**WHAT IS NEEDED:** Pick out each line containing the string "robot".

**MATERIAL PROVIDED:**
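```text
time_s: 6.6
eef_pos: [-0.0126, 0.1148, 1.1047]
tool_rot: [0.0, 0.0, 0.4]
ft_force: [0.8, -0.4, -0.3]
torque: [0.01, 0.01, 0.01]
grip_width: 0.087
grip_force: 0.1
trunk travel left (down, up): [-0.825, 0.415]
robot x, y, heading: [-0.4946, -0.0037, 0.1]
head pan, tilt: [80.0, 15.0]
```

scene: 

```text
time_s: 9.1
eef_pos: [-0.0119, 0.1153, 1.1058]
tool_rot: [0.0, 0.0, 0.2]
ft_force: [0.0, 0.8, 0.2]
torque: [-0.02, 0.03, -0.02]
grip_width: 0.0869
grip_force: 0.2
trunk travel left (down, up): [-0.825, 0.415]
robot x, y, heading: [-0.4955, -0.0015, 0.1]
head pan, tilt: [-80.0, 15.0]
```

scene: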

**REPLY:**
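robot x, y, heading: [-0.4946, -0.0037, 0.1]
robot x, y, heading: [-0.4955, -0.0015, 0.1]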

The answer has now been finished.